» **Document extract**:
+ + +
|Year/Model:||1964 UH 34D|
|Power Plant:||1x Wright R-1820-84 radial engine, 1,525 hp|
|Rotar Diameter:||56 feet 0 inches|
|Length:||49 feet 9 inches|
|Height:||15 feet 11 inches|
|Gross Weight:||7,900 pounds (empty) 14,000 pounds (max with load)|
|Maximum Speed:||122 mph|
|Maximum Range:||215 miles|
|Service Ceiling:||9,500 feet|
|Crew:||2 plus 6,100 lbs|
|Status:||Static Display, Currently undergoing restoration|
|Owner:||Estrella Warbirds Museum|
Early development of the Sikorsky S-58 (H-34) helicopter was accomplished with company funds as a follow on for the S-55 (H-19) helicopter. It was twice as powerful as the S-55 and much more aerodynamic. It was marketed to the Navy and Marine Corps but the Navy chose the Bell HSL-1 helicopter and the Marines the S-56 (H-37) helicopter. Problems with both these programs led both customers back to Sikorsky to purchase over 1,000 S-58 helicopters in two configurations. The Navy Anti-Submarine Warfare (ASW) version SH-34J (HSS-1 and HSS-1N) was contracted for in June 1952. First flight was on March 8, 1954. A US Army order for the H-34A followed in 1955. Marines purchased a Utility version UH-34D (HUS-1) in 1957. During the following years, customers like the US Air Force, US Coast Guard, foreign militaries, and licensed production in France, Great Britain and Italy over 25 years swelled the number of S-58 Helicopters built to over 2,300 units.
+ + +
» **Dataset excerpt**:

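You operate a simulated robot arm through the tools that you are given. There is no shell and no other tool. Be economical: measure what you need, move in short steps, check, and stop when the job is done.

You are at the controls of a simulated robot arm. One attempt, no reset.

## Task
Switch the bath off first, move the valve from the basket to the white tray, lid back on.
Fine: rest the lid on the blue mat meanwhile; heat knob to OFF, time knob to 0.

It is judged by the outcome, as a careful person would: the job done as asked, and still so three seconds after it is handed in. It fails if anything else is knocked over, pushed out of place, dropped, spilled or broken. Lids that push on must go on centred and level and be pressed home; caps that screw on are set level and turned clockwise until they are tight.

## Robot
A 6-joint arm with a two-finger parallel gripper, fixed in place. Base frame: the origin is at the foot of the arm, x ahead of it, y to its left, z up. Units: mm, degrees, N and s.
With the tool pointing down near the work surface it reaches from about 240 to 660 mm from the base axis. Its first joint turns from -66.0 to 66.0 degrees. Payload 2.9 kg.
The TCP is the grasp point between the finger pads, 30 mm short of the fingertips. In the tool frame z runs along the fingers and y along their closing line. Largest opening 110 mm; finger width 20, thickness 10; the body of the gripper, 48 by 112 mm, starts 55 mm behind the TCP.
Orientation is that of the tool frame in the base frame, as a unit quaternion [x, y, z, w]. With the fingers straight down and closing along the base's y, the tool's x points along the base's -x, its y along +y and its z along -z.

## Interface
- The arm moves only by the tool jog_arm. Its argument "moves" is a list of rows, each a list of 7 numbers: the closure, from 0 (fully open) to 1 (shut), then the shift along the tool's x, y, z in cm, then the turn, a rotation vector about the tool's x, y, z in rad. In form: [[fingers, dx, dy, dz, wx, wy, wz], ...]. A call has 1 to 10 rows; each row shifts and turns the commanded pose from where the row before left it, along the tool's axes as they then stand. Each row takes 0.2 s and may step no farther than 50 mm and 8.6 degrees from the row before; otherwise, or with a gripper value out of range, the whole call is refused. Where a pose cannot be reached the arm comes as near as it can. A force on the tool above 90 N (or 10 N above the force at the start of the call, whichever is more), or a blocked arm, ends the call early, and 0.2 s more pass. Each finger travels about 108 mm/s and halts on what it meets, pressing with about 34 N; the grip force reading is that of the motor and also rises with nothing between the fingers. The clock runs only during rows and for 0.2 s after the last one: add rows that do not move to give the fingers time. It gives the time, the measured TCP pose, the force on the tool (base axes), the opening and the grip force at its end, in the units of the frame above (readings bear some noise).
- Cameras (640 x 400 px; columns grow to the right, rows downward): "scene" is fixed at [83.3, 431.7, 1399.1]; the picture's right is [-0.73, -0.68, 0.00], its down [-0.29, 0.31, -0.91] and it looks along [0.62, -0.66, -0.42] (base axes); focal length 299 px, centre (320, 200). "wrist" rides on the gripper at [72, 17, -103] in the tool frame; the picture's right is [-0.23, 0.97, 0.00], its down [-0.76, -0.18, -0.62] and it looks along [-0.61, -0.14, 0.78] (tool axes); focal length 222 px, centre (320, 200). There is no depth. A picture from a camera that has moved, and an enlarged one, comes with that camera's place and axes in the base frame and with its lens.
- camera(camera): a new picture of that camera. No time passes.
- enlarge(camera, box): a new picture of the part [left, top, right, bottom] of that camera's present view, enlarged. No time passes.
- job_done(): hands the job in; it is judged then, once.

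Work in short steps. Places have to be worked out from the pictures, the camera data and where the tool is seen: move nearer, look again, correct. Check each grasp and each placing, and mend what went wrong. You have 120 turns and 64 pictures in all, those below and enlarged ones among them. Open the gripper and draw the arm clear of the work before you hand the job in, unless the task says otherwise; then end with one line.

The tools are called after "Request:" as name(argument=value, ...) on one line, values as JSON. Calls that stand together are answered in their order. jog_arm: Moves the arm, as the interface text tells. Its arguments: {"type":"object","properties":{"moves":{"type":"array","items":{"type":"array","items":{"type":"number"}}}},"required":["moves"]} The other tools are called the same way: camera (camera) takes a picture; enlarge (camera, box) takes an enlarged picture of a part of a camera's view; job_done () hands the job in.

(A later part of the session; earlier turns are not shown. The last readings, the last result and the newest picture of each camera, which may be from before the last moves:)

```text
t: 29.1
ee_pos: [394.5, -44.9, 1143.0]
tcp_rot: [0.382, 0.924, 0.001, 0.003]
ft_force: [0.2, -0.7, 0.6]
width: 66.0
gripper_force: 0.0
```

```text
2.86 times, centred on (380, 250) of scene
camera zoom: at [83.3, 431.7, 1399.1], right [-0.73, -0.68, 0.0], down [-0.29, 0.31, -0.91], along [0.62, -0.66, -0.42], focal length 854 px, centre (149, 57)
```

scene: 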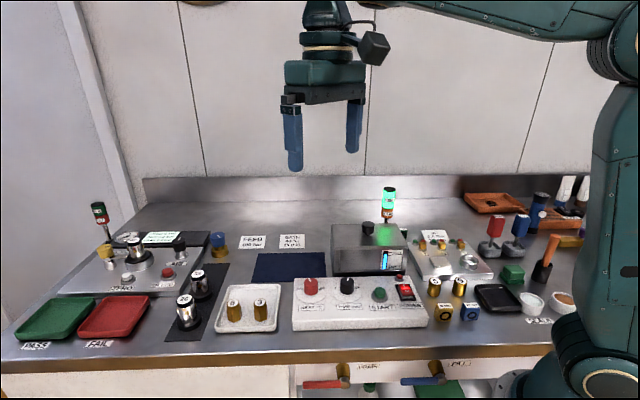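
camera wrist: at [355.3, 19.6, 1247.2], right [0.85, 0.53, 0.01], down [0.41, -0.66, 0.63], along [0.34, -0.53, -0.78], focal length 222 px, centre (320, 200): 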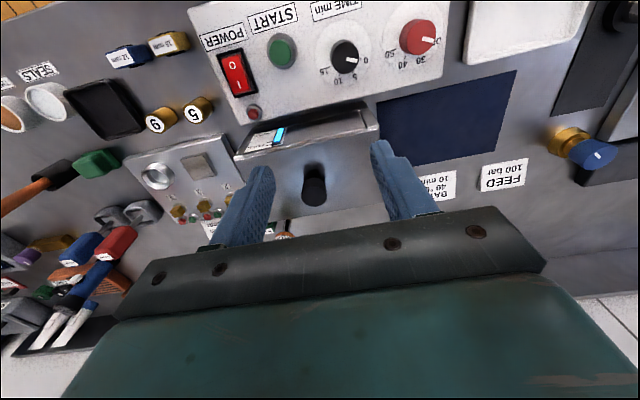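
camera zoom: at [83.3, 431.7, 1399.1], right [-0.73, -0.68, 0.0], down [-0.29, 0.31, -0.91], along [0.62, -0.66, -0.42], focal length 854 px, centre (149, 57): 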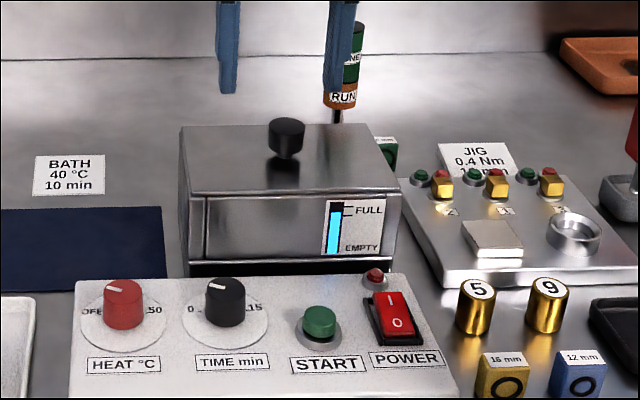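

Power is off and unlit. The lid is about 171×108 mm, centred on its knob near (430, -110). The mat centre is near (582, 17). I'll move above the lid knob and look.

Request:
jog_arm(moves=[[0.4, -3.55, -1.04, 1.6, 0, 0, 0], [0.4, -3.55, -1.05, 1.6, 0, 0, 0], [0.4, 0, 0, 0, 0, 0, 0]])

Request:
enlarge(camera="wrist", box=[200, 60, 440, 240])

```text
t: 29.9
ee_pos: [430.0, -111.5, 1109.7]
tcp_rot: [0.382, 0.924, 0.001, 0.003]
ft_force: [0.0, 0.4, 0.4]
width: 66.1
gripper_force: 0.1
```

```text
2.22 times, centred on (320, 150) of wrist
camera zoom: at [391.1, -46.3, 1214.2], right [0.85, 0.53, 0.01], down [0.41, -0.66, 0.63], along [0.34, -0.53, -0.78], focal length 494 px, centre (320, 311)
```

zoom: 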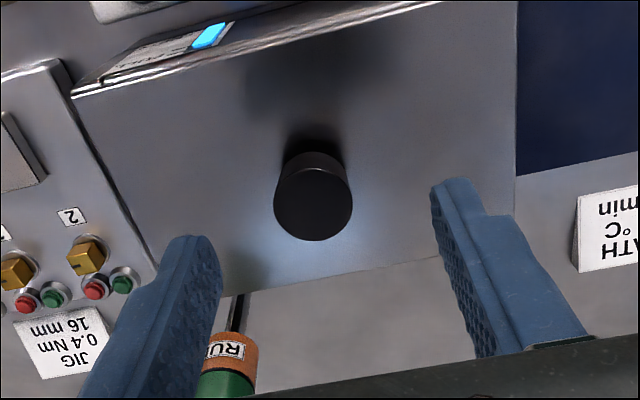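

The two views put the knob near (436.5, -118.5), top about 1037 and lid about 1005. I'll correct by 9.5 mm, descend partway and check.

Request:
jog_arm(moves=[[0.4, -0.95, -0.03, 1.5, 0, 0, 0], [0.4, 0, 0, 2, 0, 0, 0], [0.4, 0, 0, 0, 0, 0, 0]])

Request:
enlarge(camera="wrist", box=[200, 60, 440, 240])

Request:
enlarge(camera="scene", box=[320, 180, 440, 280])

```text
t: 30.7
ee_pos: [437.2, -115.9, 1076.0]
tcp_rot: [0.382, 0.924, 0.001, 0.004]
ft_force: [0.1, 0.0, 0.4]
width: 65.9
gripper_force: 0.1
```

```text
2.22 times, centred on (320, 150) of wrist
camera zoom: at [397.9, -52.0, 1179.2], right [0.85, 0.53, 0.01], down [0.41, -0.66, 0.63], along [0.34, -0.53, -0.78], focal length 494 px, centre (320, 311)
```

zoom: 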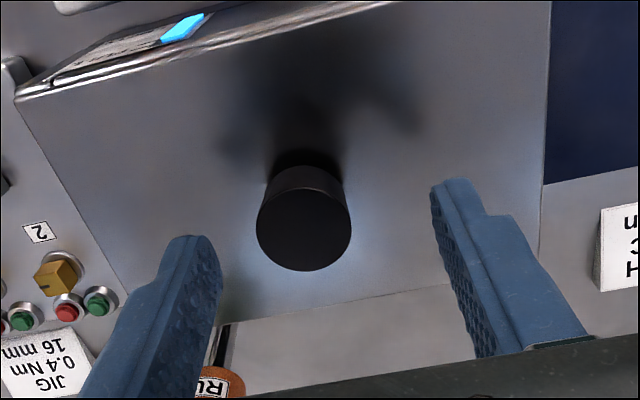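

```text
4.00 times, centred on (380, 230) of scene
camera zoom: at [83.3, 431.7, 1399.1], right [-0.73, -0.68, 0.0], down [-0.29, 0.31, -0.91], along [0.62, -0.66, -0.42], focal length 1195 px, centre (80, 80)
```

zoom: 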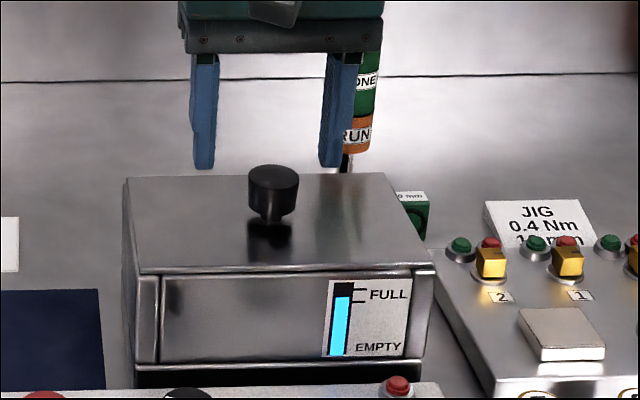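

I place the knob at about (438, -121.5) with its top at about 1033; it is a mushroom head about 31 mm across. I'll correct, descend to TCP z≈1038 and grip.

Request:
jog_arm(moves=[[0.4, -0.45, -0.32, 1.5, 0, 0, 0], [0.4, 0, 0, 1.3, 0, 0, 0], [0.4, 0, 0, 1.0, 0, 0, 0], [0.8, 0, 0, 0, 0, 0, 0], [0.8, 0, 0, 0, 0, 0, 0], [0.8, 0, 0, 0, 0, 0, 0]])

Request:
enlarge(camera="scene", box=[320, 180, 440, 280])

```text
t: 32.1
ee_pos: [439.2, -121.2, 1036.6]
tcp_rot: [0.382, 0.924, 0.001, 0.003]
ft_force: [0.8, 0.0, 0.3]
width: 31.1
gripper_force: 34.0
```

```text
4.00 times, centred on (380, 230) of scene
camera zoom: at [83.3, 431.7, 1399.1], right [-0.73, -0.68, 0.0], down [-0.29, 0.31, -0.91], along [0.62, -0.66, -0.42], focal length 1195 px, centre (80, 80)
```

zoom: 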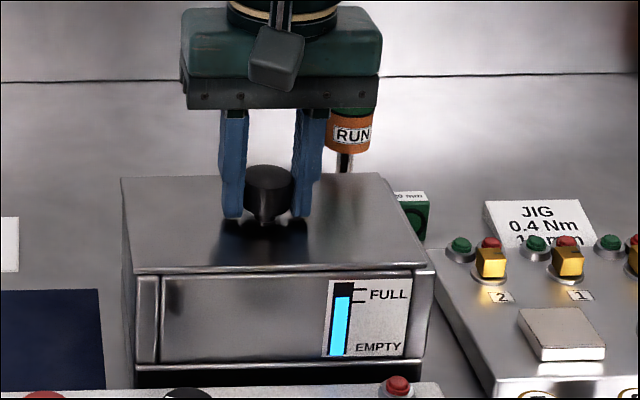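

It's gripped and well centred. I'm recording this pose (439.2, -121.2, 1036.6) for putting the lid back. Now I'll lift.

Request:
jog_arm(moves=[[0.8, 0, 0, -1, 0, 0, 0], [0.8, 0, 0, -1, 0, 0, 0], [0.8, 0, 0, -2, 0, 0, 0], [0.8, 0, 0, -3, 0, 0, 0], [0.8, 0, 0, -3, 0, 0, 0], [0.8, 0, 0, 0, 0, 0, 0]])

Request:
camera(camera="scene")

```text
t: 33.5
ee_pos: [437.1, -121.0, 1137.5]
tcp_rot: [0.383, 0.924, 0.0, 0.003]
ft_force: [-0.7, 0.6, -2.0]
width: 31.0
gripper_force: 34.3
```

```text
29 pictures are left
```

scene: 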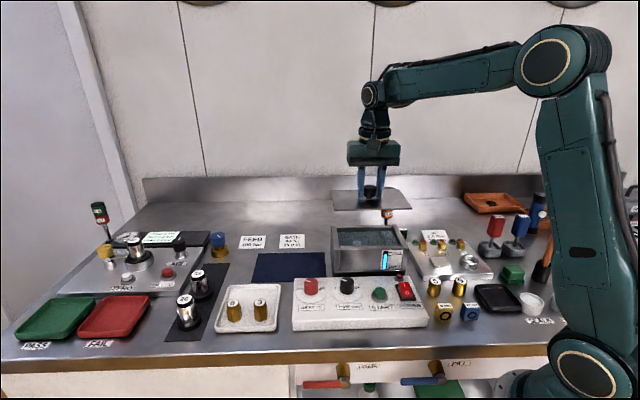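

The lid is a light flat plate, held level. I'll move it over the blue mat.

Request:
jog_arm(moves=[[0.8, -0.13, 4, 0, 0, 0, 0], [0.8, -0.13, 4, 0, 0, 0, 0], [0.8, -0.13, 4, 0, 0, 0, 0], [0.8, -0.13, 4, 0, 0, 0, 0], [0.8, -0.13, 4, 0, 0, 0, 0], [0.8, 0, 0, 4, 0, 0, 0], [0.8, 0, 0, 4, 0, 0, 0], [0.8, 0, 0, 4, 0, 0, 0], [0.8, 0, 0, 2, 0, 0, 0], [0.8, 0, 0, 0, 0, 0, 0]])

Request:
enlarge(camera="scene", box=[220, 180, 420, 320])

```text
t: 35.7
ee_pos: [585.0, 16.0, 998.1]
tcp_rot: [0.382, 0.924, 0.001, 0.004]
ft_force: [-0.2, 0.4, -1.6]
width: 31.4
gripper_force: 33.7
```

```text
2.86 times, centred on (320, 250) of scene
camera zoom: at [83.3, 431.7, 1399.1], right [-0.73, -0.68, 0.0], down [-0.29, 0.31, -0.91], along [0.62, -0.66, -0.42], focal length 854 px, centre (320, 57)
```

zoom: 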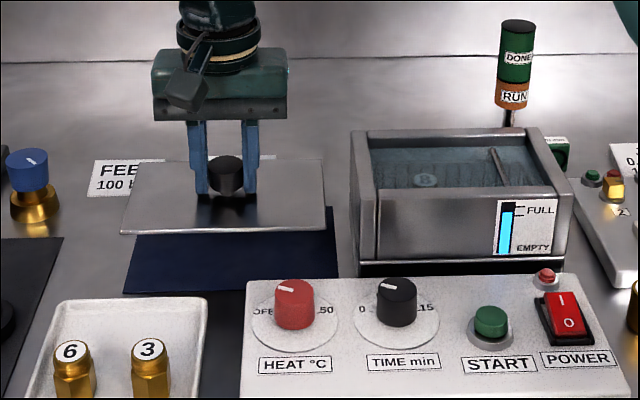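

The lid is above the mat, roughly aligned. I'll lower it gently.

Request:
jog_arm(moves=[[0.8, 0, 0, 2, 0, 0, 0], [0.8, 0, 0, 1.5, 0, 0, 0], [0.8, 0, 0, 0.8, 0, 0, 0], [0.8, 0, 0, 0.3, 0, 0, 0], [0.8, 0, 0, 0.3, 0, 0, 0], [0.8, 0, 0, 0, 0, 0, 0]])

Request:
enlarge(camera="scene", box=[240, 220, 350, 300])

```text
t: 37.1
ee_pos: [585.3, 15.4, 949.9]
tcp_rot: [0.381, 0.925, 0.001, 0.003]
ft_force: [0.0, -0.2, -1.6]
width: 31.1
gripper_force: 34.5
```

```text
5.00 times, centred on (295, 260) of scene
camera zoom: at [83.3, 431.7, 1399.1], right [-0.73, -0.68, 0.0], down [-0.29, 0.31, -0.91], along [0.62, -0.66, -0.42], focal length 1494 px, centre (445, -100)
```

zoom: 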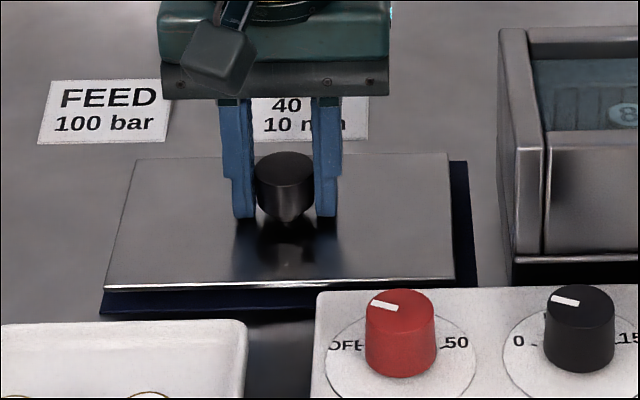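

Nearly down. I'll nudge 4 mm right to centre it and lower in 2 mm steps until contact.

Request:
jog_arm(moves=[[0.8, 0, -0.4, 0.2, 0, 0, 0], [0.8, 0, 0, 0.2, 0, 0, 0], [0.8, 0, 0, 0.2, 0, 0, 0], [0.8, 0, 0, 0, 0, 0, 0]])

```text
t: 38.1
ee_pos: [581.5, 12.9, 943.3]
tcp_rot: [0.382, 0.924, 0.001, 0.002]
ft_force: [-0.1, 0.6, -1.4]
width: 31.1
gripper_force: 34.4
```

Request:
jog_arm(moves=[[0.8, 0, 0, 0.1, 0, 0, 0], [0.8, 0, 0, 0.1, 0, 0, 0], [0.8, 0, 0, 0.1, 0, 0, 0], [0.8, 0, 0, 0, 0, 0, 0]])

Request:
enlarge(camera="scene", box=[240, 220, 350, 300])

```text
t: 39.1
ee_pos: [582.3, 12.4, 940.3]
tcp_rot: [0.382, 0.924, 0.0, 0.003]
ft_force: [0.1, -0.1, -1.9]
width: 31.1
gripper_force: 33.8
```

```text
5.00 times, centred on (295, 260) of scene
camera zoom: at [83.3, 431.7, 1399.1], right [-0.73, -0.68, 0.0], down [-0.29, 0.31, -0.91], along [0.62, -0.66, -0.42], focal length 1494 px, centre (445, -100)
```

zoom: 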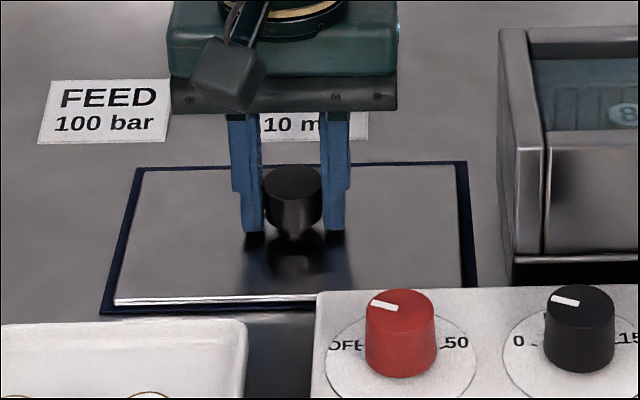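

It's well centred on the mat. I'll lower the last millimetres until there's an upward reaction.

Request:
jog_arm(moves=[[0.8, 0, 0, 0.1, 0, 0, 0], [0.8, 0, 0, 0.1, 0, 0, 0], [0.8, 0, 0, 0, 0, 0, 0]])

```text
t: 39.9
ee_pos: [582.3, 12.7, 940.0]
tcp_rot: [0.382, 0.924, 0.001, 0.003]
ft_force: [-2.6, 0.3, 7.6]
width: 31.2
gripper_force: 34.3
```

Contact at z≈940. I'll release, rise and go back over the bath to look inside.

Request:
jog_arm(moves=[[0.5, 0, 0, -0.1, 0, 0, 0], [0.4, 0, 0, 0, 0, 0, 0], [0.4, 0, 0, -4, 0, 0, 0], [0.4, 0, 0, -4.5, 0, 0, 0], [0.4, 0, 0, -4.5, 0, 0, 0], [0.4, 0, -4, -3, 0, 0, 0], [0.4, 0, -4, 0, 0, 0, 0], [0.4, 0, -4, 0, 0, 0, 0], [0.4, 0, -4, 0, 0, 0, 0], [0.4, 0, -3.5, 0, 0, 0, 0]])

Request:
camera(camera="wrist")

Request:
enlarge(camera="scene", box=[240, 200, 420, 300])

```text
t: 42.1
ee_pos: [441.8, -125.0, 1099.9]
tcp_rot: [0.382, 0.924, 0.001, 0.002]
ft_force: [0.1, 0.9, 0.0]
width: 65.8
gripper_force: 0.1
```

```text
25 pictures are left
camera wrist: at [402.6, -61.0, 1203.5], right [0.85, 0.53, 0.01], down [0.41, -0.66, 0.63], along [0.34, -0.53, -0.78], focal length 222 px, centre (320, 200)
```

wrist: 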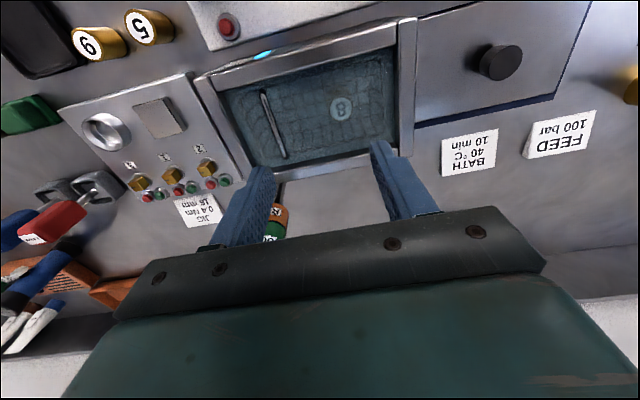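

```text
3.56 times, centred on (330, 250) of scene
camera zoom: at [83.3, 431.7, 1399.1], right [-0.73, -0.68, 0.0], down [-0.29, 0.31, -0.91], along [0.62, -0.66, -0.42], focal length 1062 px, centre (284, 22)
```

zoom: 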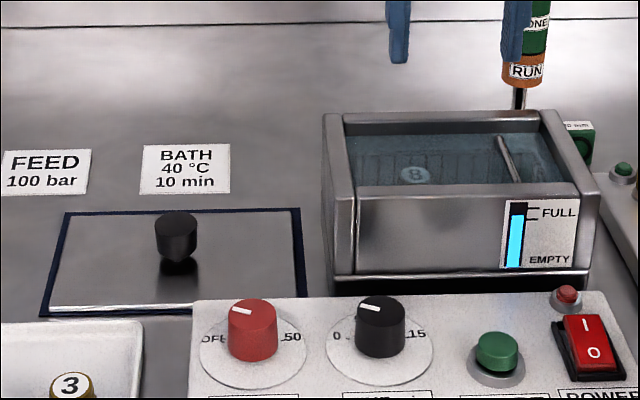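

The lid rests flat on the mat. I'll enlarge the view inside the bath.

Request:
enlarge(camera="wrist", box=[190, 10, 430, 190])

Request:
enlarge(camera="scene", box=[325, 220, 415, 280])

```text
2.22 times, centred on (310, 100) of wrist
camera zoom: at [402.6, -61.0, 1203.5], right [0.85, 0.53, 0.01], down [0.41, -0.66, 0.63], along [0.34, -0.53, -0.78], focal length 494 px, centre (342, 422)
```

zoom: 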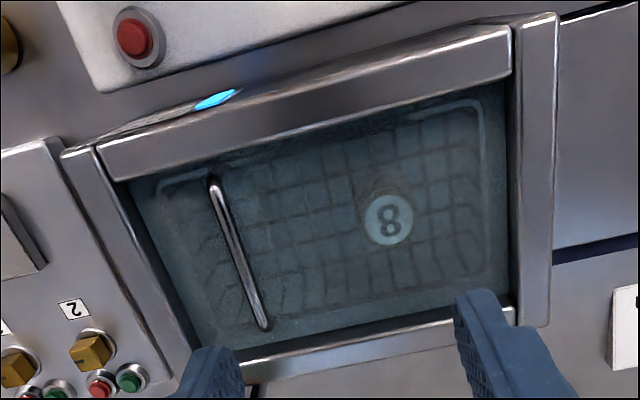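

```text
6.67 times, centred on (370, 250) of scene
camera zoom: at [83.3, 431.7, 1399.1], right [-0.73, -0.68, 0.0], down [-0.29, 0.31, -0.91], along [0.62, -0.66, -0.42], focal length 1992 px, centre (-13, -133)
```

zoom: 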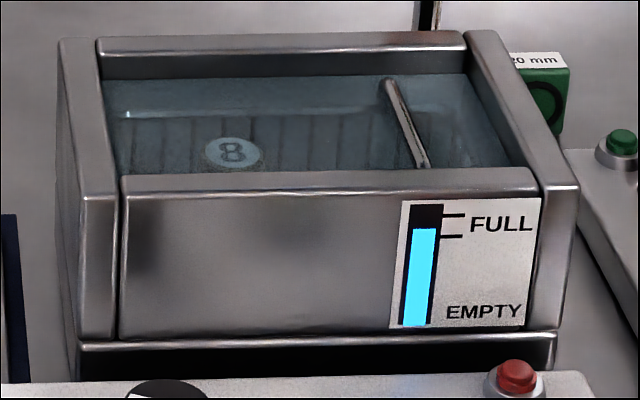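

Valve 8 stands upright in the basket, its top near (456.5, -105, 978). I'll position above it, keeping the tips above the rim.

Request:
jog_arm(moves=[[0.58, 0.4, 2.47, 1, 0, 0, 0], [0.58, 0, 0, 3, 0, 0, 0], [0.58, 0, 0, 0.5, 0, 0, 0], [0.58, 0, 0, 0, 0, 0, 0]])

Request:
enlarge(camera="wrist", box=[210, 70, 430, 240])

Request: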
+ + +
» **Problem to solve**:
Your answer continues the document extract from its final sentence.

» **Exercise answer**:
The S-58 features a 56 foot 4 bladed main rotor and a 4 bladed tail rotor. Both main and tail rotor blades use the symmetrical NACA 0012 airfoil. The S-58 has a wind tunnel developed aerodynamic fuselage and a 4 bladed main rotor. Sikorsky chose a 4-blade rotor for the S-58 because it produced a lower blade loading compared to the 3-blade S-55 rotor and therefore would be able to fly faster before encountering blade stall. Another reason for the four blades was to reduce aircraft vibrations.
The S-58 (H-34) set a speed record of 141.9 mph on a 100 Kilometer closed course on July 12, 1956. Clam shell doors on the engine compartment allowed easy access for servicing as well as expediting engine changes. The all-metal fuselage utilized magnesium skins in certain areas as a weight saving measure. Corrosion and the fire hazard experienced with certain S-58 models discouraged further use of magnesium for airframe components by Sikorsky on subsequent models.
The conventional landing gear (main wheels in front, tail wheel in back) enhanced ground handling by greatly reducing the turning radius of the helicopter. The rear tail wheel also improved safety by making the tail wheel the first thing to hit the ground in a quick stop landing rather than the tail rotor blades. A manually folded main rotor and a folding pylon were provided to allow the helicopter to fit on aircraft carrier elevators.
The Navy SH-34J had dipping Doppler navigator, an AN/AQS-4/-5 dipping SONAR, and Automatic Stabilization Equipment (ASE), a helicopter autopilot system, which allowed the helicopter to achieve a hover and maintain position over the SONAR transducer without pilot assistance. The ASE equipment was a giant step forward for Anti-Submarine Warfare allowing missions at night and in low visibility conditions. Weapons carried included torpedoes (2), mines (2), or depth charges (2).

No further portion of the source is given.